**** Data section ****

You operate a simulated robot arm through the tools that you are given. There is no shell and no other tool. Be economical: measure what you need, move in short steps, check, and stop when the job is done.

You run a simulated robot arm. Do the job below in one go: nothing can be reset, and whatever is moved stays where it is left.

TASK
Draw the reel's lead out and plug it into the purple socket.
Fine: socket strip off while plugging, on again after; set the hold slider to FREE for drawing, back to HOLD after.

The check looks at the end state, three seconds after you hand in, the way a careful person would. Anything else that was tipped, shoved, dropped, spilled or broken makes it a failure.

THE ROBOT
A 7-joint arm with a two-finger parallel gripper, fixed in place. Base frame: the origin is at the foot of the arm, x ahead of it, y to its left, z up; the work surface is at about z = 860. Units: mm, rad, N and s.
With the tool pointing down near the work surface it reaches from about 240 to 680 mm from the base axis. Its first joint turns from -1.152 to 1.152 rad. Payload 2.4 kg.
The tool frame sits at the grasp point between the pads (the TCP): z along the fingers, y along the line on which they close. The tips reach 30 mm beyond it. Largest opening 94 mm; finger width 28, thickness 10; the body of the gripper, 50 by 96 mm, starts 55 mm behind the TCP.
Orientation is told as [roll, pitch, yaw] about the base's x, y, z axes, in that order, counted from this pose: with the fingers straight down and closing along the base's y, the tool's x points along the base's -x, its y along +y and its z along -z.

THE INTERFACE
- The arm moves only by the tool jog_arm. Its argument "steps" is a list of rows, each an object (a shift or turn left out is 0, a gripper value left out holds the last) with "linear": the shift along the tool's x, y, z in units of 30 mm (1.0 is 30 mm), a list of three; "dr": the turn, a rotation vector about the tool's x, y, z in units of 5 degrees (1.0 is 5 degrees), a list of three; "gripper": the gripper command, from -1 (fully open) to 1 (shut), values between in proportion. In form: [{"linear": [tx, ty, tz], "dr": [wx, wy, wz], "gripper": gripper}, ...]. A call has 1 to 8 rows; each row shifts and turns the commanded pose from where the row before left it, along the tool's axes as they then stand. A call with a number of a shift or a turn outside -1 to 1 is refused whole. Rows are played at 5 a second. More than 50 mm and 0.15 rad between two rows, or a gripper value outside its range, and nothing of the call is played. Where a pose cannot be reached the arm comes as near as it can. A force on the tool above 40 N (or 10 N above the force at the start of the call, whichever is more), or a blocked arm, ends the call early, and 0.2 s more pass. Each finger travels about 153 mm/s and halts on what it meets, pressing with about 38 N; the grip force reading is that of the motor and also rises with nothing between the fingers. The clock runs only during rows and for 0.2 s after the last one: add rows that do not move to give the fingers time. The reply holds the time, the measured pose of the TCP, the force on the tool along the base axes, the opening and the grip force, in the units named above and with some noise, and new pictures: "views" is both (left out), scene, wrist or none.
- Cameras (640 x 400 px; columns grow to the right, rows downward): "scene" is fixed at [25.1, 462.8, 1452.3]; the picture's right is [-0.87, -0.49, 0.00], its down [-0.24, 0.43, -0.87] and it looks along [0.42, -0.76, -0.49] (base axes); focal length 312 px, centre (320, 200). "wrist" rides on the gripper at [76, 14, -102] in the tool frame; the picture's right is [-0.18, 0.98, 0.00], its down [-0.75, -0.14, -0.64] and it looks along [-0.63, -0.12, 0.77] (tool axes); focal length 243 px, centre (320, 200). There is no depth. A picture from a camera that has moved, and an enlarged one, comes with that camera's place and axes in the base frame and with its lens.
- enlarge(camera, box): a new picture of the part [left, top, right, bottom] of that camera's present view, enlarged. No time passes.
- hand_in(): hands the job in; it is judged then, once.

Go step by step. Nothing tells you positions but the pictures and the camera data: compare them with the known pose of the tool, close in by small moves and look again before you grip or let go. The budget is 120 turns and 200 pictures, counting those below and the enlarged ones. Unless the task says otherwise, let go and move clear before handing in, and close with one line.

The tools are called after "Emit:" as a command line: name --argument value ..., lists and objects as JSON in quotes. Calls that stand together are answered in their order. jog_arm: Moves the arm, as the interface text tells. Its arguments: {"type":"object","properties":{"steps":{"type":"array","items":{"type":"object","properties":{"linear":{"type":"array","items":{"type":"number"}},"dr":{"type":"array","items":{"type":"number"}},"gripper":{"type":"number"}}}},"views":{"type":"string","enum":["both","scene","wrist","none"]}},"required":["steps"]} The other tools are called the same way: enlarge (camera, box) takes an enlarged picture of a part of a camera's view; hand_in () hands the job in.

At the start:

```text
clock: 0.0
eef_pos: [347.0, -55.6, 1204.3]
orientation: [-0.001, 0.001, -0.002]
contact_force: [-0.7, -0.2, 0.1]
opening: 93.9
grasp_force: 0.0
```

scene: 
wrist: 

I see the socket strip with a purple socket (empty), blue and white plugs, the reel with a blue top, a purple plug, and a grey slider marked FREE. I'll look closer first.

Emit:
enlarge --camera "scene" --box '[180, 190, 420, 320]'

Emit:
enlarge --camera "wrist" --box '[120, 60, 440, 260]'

****

§ Problem requirements: Print out the whole listing exactly as it appears.

§ Response:
You operate a simulated robot arm through the tools that you are given. There is no shell and no other tool. Be economical: measure what you need, move in short steps, check, and stop when the job is done.

You run a simulated robot arm. Do the job below in one go: nothing can be reset, and whatever is moved stays where it is left.

TASK
Draw the reel's lead out and plug it into the purple socket.
Fine: socket strip off while plugging, on again after; set the hold slider to FREE for drawing, back to HOLD after.

The check looks at the end state, three seconds after you hand in, the way a careful person would. Anything else that was tipped, shoved, dropped, spilled or broken makes it a failure.

THE ROBOT
A 7-joint arm with a two-finger parallel gripper, fixed in place. Base frame: the origin is at the foot of the arm, x ahead of it, y to its left, z up; the work surface is at about z = 860. Units: mm, rad, N and s.
With the tool pointing down near the work surface it reaches from about 240 to 680 mm from the base axis. Its first joint turns from -1.152 to 1.152 rad. Payload 2.4 kg.
The tool frame sits at the grasp point between the pads (the TCP): z along the fingers, y along the line on which they close. The tips reach 30 mm beyond it. Largest opening 94 mm; finger width 28, thickness 10; the body of the gripper, 50 by 96 mm, starts 55 mm behind the TCP.
Orientation is told as [roll, pitch, yaw] about the base's x, y, z axes, in that order, counted from this pose: with the fingers straight down and closing along the base's y, the tool's x points along the base's -x, its y along +y and its z along -z.

THE INTERFACE
- The arm moves only by the tool jog_arm. Its argument "steps" is a list of rows, each an object (a shift or turn left out is 0, a gripper value left out holds the last) with "linear": the shift along the tool's x, y, z in units of 30 mm (1.0 is 30 mm), a list of three; "dr": the turn, a rotation vector about the tool's x, y, z in units of 5 degrees (1.0 is 5 degrees), a list of three; "gripper": the gripper command, from -1 (fully open) to 1 (shut), values between in proportion. In form: [{"linear": [tx, ty, tz], "dr": [wx, wy, wz], "gripper": gripper}, ...]. A call has 1 to 8 rows; each row shifts and turns the commanded pose from where the row before left it, along the tool's axes as they then stand. A call with a number of a shift or a turn outside -1 to 1 is refused whole. Rows are played at 5 a second. More than 50 mm and 0.15 rad between two rows, or a gripper value outside its range, and nothing of the call is played. Where a pose cannot be reached the arm comes as near as it can. A force on the tool above 40 N (or 10 N above the force at the start of the call, whichever is more), or a blocked arm, ends the call early, and 0.2 s more pass. Each finger travels about 153 mm/s and halts on what it meets, pressing with about 38 N; the grip force reading is that of the motor and also rises with nothing between the fingers. The clock runs only during rows and for 0.2 s after the last one: add rows that do not move to give the fingers time. The reply holds the time, the measured pose of the TCP, the force on the tool along the base axes, the opening and the grip force, in the units named above and with some noise, and new pictures: "views" is both (left out), scene, wrist or none.
- Cameras (640 x 400 px; columns grow to the right, rows downward): "scene" is fixed at [25.1, 462.8, 1452.3]; the picture's right is [-0.87, -0.49, 0.00], its down [-0.24, 0.43, -0.87] and it looks along [0.42, -0.76, -0.49] (base axes); focal length 312 px, centre (320, 200). "wrist" rides on the gripper at [76, 14, -102] in the tool frame; the picture's right is [-0.18, 0.98, 0.00], its down [-0.75, -0.14, -0.64] and it looks along [-0.63, -0.12, 0.77] (tool axes); focal length 243 px, centre (320, 200). There is no depth. A picture from a camera that has moved, and an enlarged one, comes with that camera's place and axes in the base frame and with its lens.
- enlarge(camera, box): a new picture of the part [left, top, right, bottom] of that camera's present view, enlarged. No time passes.
- hand_in(): hands the job in; it is judged then, once.

Go step by step. Nothing tells you positions but the pictures and the camera data: compare them with the known pose of the tool, close in by small moves and look again before you grip or let go. The budget is 120 turns and 200 pictures, counting those below and the enlarged ones. Unless the task says otherwise, let go and move clear before handing in, and close with one line.

The tools are called after "Emit:" as a command line: name --argument value ..., lists and objects as JSON in quotes. Calls that stand together are answered in their order. jog_arm: Moves the arm, as the interface text tells. Its arguments: {"type":"object","properties":{"steps":{"type":"array","items":{"type":"object","properties":{"linear":{"type":"array","items":{"type":"number"}},"dr":{"type":"array","items":{"type":"number"}},"gripper":{"type":"number"}}}},"views":{"type":"string","enum":["both","scene","wrist","none"]}},"required":["steps"]} The other tools are called the same way: enlarge (camera, box) takes an enlarged picture of a part of a camera's view; hand_in () hands the job in.

At the start:

```text
clock: 0.0
eef_pos: [347.0, -55.6, 1204.3]
orientation: [-0.001, 0.001, -0.002]
contact_force: [-0.7, -0.2, 0.1]
opening: 93.9
grasp_force: 0.0
```

scene: 
wrist: 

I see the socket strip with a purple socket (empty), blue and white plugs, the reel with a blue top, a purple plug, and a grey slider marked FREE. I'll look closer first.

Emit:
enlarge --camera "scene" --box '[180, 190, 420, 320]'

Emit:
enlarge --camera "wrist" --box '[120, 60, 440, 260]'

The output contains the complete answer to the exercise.